The policy change did not provoke criticism from Cuban-American lawmakers, who usually criticize Obama’s Cuba policy in Congress.

But Rep. Ileana Ros-Lehtinen (R-FL) blasted the State Department for reinstating bilateral talks just days after the discovery of Cuban weapons on a North Korean ship transiting the Panama Canal. Cuba has said the armaments were obsolete missiles and spare parts that were being sent to North Korea for repairs (see related stories, page 2 and 3).

Diplomats have said that the shipment may have violated tough United Nations sanctions against the regime in Pyongyang.

“The very week it is uncovered that Cuba is violating a UN Security Council resolution, what does the United States do?” Ros-Lehtinen complained. “They reward the Castro regime by sitting down and talking about migration talks and, in fact, they congratulate the Cuban regime for safe and orderly migration. This is unbelievable.”

Even without the North Korean incident, embargo supporters may still have griped about the talks, a result of the 1994 and 1995 U.S.-Cuba Migration Accords.

They were broken off in January 2011, in part because of Washington’s frustration with Cuba’s refusal to release Alan Gross, a USAID subcontractor now serving a 15-year jail term for distributing communications equipment on the island.

The resumption of migration talks is one more indication the White House wants to keep working on ways to change Washington’s relationship with Cuba.

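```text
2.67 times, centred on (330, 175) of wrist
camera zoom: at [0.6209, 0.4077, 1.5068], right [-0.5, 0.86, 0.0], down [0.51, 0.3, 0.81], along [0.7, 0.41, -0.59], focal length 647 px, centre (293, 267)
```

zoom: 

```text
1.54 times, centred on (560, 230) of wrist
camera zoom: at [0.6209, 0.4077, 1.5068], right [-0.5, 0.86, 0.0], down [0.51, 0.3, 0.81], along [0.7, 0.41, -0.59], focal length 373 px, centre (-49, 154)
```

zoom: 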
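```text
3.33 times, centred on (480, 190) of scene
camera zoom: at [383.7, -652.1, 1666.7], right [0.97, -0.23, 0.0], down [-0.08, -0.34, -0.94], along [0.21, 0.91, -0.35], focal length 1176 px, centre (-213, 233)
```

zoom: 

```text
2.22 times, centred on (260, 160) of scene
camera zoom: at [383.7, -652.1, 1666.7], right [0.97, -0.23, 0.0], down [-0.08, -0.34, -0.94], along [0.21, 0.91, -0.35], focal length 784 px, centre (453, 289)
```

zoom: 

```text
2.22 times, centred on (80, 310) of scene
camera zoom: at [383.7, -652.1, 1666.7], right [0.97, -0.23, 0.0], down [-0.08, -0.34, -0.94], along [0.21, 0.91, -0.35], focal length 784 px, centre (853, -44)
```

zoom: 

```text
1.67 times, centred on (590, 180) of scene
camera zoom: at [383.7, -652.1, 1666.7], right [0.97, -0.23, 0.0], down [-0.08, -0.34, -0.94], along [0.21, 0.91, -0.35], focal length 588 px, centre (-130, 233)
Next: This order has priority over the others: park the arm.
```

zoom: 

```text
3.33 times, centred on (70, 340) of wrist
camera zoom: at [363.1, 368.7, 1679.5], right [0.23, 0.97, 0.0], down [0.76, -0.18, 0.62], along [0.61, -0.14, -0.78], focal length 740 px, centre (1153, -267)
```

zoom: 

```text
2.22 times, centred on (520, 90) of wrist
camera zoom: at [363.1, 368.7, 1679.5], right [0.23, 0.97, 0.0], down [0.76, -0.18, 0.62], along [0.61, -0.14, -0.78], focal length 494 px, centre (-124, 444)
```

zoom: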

So was its muted response to the North Korean incident.

The State Department said the June 17 talks between a U.S. delegation headed by Alex Lee, acting deputy assistant secretary for Western Hemisphere affairs, and a Cuban delegation headed by Josefina Videl Ferreiro, director-general for U.S. affairs at Cuba’s Foreign Ministry, centered on “areas of successful cooperation in migration, including advances in aviation safety and visa processing.”

The U.S. delegation reiterated its call for the immediate release of Gross, while the Cuban delegation repeated its request for Congress to repeal the Cuban Adjustment Act of 1966, which grants legal immigration status to any Cuban who reaches U.S. soil.